FOCUS TODAY - September 2003

A Child’s Life

I was horrified to read the article about someone suggesting the elimination of lifeguards at the pool (“Lifeguards:  Are They Worth the Risk?” page 2, August 2003 PCA).  Allow me, if you will, to relate a personal experience that changed my attitude and opinion about the value of a lifeguard.

As I stood in the hallway speaking with the club president, I noticed a scurrying around the pool and a lifeless child lying on the deck with a group of parents standing over the child.  I, immediately out of instinct, ran to the pool to find my lifeguard issuing resuscitation to the child.  The three-year-old was blue.  The mom had taken off the floaties, turned to speak to a friend, and the child jumped into the pool.  Not having the floaties to protect her, she sank to the bottom of the lower end.

The child was hospitalized and released the next day and suffered no permanent damage.  Thank God for that lifeguard who pushed herself into the middle of all those adults and performed her duty because the parents were in such a panic that none of them would have been successful in the resuscitation.

This became a big deal in that all of the inept parents criticized the guard for not watching the entire pool.  Perhaps there was some merit to the criticism, but in my mind her ability and aggressiveness saved a life.  To this day, not one of those parents ever said thanks to the lifeguard for saving that child.

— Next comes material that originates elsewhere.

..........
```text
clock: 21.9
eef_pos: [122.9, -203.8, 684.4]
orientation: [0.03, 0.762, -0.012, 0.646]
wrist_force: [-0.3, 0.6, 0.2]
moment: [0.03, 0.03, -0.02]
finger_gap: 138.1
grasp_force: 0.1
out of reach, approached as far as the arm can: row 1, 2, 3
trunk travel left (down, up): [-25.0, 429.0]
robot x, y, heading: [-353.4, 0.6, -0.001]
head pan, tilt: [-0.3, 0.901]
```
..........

On the other hand, I never stopped saying thanks to the lifesaver.

My point is:  I would have been devastated if that child would have died.  Never would I have forgiven myself for not providing proper supervision.  A life, to me, is worth so much more than the cost of insurance or the expense of competent lifeguards.  I have never looked at a swimming pool again without remembering that day.

The issue of lightning detectors certainly is a valid comparison from a liability viewpoint, but that issue involves responsible adults who should know when to get out of the rain.  We close swimming pools at the first hint of lightning.  We give the head lifeguard the authority to close the pool when it is unsafe.  By doing away with the lifeguards we lose that authority—and that is unthinkable.